→ **DIRECTIONS**
What does the extract provided say from "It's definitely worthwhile" through "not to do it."? Give the exact wording.

→ **EXTRACT PROVIDED**
It's definitely worthwhile to explain exactly why this is such a bad
idea. I think it will prevent people from ever doing it - rather than
just telling people not to do it.



On Sat, Nov 19, 2016 at 12:30 AM, Samuel Just <sjust@xxxxxxxxxx> wrote:
> Many reasons:
>
> 1) You will eventually get a DC wide power event anyway at which point
> probably most of the OSDs will have hopelessly corrupted internal xfs
> structures (yes, I have seen this happen to a poor soul with a DC with
> redundant power).
> 2) Even in the case of a single rack/node power failure, the biggest
> danger isn't that the OSDs don't start.  It's that they *do start*,
> but forgot or arbitrarily corrupted a random subset of transactions
> they told other osds and clients that they committed.  The exact
> impact would be random, but for sure, any guarantees Ceph normally
> provides would be out the window.  RBD devices could have random byte
> ranges zapped back in time (not great if they're the offsets assigned
> to your database or fs journal...) for instance.
> 3) Deliberately powercycling a node counts as a power failure if you
> don't stop services and sync etc first.
>
> In other words, don't mess with the definition of "committing a
> transaction" if you value your data.
> -Sam "just say no" Just
>
> On Fri, Nov 18, 2016 at 4:04 PM, Nick Fisk <nick@xxxxxxxxxx> wrote:
>> Yes, because these things happen
>>
>> http://www.theregister.co.uk/2016/11/15/memset_power_cut_service_interruption/
>>
>> We had customers who had kit in this DC.
>>
>> To use your analogy, it's like crossing the road at traffic lights but not
>> checking cars have stopped. You might be OK 99%of the time, but sooner or
>> later it will bite you in the arse and it won't be pretty.
>>
>> ________________________________
>> From: "Brian ::" <bc@xxxxxxxx>
>> Sent: 18 Nov 2016 11:52 p.m.
>> To: sjust@xxxxxxxxxx
>> Cc: Craig Chi; ceph-users@xxxxxxxxxxxxxx; Nick Fisk
>> Subject: Re:  how possible is that ceph cluster crash
>>
>>> X-Assp-URIBLcache failed: '1e100.net'(black.uribl.com)
>>> X-Assp-Spam-Level: *****
>>> X-Assp-Envelope-From: bc@xxxxxxxx
>>> X-Assp-Intended-For: nick@xxxxxxxxxx
>>> X-Assp-ID: ASSP.fisk.me.uk (47951-11296)
>>> X-Assp-Version: 1.9.1.4(1.0.00)
>>>
>>>
>>> This is like your mother telling not to cross the road when you were 4
>>> years of age but not telling you it was because you could be flattened
>>> by a car :)

→ **STORED DATA**
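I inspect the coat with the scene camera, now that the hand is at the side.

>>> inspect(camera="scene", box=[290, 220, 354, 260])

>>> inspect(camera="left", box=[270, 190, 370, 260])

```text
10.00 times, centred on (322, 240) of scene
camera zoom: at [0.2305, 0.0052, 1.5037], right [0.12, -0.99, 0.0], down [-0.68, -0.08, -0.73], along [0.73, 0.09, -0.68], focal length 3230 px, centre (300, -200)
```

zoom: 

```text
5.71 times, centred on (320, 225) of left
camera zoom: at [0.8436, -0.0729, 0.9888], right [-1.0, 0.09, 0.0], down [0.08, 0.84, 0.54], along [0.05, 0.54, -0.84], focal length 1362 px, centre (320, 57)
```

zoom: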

→ **EXERCISE OUTPUT**
It's definitely worthwhile to explain exactly why this is such a bad
idea. I think it will prevent people from ever doing it - rather than
just telling people not to do it.